## Provided passage:
━━━━━━━━━━

Bifurcation analysis and optimal control of discrete SIR model for COVID-19

Abstract

Our research focuses on studying a COVID-19 SIR model for discrete cases, incorporating bi-linear phenomena and a constant rate of recovery. We have interested in analyzing the conditions for the existence of disease-free equilibrium and local equilibrium in this model. Additionally, we are investigating the stability of several bifurcations, including saddle–node bifurcations, flip bifurcations, 1:1 resonances, and Neimark-Sacker bifurcations. These bifurcations provide insights into the behavior and dynamics of the system as specific parameters change. We propose a vaccine response rate to introduce a control variable for the SIR system. This variable represents the rate at which individuals receive vaccinations, which can affect the spread of the disease. Finally, demonstrate an epidemic model based on vaccination control with social awareness, using the results and insights obtained from our analysis to showcase the effectiveness of the proposed control strategy in mitigating the spread of COVID-19. In our research, we also employ Pontryagin’s maximum principle to solve the system. By applying this principle, we can determine the optimal control strategy that minimizes the spread of the disease or achieves other desired objectives. We have conducted a comprehensive analysis of the COVID-19 SIR model with a focus on bifurcations, control strategies, and social awareness about the impact of vaccination. Such research contributes to our understanding of the dynamics of infectious diseases and provides valuable insights for controlling epidemics.

━━━━━━━━━━

## Data shown:

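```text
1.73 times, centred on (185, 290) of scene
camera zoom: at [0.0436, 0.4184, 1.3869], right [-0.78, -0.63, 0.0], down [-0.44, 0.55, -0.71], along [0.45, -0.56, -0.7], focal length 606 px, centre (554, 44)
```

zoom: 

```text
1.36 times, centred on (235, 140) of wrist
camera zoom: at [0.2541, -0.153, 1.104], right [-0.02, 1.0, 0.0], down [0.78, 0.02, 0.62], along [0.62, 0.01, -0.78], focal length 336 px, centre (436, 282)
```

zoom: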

━━━━━━━━━━

## What is needed:
Retype the provided passage from its first word to its last.

## Exercise result:
Bifurcation analysis and optimal control of discrete SIR model for COVID-19

Abstract

Our research focuses on studying a COVID-19 SIR model for discrete cases, incorporating bi-linear phenomena and a constant rate of recovery. We have interested in analyzing the conditions for the existence of disease-free equilibrium and local equilibrium in this model. Additionally, we are investigating the stability of several bifurcations, including saddle–node bifurcations, flip bifurcations, 1:1 resonances, and Neimark-Sacker bifurcations. These bifurcations provide insights into the behavior and dynamics of the system as specific parameters change. We propose a vaccine response rate to introduce a control variable for the SIR system. This variable represents the rate at which individuals receive vaccinations, which can affect the spread of the disease. Finally, demonstrate an epidemic model based on vaccination control with social awareness, using the results and insights obtained from our analysis to showcase the effectiveness of the proposed control strategy in mitigating the spread of COVID-19. In our research, we also employ Pontryagin’s maximum principle to solve the system. By applying this principle, we can determine the optimal control strategy that minimizes the spread of the disease or achieves other desired objectives. We have conducted a comprehensive analysis of the COVID-19 SIR model with a focus on bifurcations, control strategies, and social awareness about the impact of vaccination. Such research contributes to our understanding of the dynamics of infectious diseases and provides valuable insights for controlling epidemics.